Work required:
Each line of the listing that contains the word "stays" is to be copied.

Provided material:
* BEGIN *
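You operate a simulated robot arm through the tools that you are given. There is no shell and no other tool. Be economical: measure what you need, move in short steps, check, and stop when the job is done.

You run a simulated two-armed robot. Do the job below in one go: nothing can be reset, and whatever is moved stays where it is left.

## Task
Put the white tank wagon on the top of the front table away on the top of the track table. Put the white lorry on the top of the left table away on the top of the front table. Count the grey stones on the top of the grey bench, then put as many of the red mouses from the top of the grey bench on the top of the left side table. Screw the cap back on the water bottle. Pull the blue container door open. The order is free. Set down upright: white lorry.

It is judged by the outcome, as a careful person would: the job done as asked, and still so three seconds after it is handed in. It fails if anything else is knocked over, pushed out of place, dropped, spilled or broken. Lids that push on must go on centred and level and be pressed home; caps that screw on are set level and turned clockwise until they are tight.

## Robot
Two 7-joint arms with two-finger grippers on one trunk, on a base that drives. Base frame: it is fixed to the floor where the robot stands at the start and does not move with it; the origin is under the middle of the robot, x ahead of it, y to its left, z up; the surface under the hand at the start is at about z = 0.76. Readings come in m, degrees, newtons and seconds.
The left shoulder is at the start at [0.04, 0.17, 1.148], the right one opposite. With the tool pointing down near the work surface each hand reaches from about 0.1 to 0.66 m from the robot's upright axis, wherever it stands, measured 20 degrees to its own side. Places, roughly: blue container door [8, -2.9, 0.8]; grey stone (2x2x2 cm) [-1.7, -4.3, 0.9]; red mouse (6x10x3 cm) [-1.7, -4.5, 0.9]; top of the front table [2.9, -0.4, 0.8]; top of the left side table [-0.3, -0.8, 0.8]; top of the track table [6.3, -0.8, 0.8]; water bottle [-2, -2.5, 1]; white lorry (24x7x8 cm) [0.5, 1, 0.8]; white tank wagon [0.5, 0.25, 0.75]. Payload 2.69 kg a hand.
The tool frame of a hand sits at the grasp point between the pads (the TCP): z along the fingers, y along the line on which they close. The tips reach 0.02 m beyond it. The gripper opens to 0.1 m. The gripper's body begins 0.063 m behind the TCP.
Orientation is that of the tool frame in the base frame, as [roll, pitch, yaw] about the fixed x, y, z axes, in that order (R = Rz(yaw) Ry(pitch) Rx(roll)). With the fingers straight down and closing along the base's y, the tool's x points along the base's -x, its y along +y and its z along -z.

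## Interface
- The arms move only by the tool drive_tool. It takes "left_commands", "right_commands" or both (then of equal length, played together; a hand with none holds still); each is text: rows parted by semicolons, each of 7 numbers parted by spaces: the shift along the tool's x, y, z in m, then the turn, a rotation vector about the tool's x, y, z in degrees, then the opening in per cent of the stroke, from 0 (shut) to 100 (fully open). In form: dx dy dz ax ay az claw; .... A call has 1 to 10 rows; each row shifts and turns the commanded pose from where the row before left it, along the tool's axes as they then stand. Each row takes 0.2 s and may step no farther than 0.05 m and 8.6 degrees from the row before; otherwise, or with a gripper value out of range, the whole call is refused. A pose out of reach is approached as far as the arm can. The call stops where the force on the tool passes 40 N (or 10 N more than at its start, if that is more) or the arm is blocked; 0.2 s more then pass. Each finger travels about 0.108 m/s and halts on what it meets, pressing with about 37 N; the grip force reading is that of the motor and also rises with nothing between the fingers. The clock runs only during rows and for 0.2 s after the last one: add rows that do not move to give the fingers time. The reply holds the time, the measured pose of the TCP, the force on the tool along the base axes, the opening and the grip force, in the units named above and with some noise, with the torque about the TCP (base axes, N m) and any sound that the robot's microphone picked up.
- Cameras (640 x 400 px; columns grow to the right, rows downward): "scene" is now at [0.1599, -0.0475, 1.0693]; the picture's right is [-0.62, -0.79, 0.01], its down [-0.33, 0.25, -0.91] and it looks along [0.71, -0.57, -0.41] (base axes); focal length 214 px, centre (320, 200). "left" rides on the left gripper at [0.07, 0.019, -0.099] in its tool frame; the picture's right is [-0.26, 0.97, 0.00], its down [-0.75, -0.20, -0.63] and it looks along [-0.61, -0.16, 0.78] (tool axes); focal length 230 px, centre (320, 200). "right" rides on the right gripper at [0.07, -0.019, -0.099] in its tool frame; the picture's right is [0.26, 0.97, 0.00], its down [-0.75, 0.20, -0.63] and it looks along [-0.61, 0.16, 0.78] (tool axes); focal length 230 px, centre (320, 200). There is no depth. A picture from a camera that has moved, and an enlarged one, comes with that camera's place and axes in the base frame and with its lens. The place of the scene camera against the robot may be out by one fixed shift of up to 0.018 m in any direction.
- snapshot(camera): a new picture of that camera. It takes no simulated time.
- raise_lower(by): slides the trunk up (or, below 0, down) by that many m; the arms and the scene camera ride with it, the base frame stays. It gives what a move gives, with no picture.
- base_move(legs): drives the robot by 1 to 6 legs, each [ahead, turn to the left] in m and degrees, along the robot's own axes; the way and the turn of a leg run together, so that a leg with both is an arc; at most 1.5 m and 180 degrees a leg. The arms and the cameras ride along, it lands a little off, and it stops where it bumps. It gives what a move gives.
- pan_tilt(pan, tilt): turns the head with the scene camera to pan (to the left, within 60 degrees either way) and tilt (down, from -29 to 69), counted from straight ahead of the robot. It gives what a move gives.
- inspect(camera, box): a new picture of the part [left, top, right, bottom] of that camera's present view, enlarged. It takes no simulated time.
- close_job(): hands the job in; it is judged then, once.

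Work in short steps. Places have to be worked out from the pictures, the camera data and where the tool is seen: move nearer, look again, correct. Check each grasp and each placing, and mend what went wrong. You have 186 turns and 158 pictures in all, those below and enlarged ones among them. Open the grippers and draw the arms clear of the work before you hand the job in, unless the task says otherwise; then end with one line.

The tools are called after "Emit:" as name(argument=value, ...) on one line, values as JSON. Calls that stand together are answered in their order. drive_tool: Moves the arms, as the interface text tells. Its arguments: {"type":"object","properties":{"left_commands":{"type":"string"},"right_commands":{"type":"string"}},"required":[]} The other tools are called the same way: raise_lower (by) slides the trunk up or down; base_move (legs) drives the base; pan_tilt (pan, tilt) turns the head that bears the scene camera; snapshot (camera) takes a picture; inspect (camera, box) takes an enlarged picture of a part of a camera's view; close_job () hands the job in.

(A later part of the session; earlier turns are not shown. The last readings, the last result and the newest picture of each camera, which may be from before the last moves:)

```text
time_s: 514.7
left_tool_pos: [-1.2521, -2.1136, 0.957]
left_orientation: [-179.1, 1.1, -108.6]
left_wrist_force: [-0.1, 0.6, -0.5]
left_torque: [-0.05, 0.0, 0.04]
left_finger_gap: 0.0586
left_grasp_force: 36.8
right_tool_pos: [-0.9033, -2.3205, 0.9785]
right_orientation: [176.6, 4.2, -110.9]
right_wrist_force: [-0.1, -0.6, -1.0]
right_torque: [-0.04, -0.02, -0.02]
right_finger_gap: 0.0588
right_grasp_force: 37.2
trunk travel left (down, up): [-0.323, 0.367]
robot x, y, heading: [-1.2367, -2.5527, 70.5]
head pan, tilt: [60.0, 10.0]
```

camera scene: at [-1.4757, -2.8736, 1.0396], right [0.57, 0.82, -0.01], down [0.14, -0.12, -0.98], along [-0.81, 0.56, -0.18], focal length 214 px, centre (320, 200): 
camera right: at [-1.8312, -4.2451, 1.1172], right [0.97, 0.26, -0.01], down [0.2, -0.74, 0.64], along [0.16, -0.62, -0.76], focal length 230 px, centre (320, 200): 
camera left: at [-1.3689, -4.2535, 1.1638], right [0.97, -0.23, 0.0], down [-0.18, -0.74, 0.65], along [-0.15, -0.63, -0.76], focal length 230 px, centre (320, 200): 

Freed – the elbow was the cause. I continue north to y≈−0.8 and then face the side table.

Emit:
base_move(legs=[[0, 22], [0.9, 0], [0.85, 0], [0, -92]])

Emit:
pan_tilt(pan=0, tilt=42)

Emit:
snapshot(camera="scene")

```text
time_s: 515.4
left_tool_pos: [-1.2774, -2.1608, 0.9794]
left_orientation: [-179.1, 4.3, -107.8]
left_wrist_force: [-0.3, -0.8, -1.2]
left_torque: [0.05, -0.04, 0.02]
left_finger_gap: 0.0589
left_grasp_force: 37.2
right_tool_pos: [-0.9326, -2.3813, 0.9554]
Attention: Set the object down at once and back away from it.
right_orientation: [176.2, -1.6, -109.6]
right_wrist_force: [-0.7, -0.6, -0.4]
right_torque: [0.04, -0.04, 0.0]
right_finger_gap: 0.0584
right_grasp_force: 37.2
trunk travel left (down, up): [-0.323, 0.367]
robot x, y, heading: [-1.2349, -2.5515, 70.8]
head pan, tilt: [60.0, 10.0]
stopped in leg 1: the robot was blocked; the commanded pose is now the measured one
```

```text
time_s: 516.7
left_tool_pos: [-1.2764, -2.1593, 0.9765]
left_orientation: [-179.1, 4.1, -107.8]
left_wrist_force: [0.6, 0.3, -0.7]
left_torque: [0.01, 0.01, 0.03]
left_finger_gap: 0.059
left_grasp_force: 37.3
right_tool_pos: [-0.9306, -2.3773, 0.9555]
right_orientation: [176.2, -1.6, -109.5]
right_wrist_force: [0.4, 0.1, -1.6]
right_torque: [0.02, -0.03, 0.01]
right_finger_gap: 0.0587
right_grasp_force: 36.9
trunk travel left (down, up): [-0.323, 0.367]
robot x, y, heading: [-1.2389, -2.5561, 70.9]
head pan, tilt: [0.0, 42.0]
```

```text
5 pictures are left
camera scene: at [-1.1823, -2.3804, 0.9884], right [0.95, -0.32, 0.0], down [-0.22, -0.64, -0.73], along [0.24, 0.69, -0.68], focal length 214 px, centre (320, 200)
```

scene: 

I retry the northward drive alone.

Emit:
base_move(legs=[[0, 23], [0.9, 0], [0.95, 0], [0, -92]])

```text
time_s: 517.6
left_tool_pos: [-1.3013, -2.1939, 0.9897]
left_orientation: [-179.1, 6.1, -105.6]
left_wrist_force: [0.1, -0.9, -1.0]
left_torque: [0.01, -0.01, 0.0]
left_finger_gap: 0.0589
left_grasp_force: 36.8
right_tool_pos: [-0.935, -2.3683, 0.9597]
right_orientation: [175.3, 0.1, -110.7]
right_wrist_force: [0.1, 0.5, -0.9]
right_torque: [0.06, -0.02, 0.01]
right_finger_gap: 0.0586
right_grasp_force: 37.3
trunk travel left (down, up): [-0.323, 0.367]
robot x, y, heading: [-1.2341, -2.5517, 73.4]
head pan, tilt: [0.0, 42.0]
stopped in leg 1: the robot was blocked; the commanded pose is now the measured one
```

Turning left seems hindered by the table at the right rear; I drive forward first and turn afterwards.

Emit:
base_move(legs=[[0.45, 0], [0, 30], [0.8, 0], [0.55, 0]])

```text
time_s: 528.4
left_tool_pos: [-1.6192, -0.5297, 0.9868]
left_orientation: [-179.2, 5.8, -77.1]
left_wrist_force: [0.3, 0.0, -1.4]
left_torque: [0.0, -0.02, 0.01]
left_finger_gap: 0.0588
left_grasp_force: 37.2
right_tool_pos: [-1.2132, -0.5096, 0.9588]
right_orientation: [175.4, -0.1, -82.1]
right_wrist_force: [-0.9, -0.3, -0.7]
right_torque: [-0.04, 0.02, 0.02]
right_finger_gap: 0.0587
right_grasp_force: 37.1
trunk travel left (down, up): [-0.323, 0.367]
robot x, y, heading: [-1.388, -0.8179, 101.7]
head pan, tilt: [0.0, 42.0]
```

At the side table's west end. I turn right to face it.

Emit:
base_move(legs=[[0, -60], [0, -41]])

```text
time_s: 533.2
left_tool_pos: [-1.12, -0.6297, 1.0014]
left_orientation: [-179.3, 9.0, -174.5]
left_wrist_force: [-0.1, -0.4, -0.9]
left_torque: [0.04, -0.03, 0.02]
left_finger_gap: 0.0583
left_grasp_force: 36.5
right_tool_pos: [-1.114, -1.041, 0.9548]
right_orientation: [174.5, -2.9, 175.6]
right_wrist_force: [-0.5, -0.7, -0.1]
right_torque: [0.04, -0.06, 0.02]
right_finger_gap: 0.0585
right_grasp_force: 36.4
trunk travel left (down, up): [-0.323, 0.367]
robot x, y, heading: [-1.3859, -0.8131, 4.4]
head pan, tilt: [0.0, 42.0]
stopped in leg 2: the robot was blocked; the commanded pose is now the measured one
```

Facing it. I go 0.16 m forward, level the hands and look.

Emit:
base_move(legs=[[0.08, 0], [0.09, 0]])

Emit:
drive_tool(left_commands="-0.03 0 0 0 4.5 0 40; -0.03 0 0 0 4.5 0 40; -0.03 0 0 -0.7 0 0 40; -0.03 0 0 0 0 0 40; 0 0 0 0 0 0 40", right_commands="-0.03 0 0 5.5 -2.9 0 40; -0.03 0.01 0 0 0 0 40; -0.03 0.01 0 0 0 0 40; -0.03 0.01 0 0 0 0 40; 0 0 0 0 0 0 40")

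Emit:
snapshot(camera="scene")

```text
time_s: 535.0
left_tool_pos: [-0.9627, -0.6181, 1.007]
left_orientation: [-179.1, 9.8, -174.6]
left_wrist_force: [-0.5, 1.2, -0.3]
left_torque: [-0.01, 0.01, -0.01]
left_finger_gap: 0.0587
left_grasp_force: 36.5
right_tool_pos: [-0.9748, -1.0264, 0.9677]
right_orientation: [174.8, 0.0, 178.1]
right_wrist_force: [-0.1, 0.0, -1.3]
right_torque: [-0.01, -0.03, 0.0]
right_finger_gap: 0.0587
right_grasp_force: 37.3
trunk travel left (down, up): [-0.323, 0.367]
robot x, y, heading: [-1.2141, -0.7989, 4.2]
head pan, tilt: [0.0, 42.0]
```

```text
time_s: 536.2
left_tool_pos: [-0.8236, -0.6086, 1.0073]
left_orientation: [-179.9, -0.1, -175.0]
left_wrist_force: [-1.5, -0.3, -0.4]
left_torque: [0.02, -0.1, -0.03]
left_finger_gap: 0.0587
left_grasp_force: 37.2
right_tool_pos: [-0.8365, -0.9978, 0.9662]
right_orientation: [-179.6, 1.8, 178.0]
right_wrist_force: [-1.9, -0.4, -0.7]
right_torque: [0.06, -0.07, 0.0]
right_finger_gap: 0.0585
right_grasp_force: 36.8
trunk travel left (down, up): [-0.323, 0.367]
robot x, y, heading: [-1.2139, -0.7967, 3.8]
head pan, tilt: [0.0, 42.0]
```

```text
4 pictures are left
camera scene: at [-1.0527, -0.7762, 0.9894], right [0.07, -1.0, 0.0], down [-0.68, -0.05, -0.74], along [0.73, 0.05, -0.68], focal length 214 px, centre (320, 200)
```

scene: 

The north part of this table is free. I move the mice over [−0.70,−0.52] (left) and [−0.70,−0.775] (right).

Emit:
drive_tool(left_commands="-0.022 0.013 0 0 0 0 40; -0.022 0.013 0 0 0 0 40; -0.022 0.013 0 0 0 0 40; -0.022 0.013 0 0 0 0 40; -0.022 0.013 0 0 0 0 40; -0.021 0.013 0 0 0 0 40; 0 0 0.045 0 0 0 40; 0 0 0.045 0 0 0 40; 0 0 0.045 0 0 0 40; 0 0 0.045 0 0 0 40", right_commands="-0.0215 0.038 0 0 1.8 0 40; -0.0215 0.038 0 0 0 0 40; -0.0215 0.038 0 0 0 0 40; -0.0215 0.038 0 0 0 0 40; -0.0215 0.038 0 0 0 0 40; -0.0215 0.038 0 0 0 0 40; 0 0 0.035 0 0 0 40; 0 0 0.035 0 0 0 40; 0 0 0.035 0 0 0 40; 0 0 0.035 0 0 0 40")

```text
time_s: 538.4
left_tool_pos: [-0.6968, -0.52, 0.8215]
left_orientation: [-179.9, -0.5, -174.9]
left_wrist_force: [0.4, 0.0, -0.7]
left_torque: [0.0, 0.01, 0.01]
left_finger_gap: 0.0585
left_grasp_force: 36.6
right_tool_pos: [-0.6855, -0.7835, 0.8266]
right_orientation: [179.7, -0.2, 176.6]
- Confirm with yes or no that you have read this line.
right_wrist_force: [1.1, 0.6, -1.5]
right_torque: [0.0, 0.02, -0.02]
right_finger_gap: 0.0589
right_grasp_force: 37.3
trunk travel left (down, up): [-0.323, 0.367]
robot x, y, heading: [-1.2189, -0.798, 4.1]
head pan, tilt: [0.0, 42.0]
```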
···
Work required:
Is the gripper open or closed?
* END *
Result of this task:
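You run a simulated two-armed robot. Do the job below in one go: nothing can be reset, and whatever is moved stays where it is left.
- raise_lower(by): slides the trunk up (or, below 0, down) by that many m; the arms and the scene camera ride with it, the base frame stays. It gives what a move gives, with no picture.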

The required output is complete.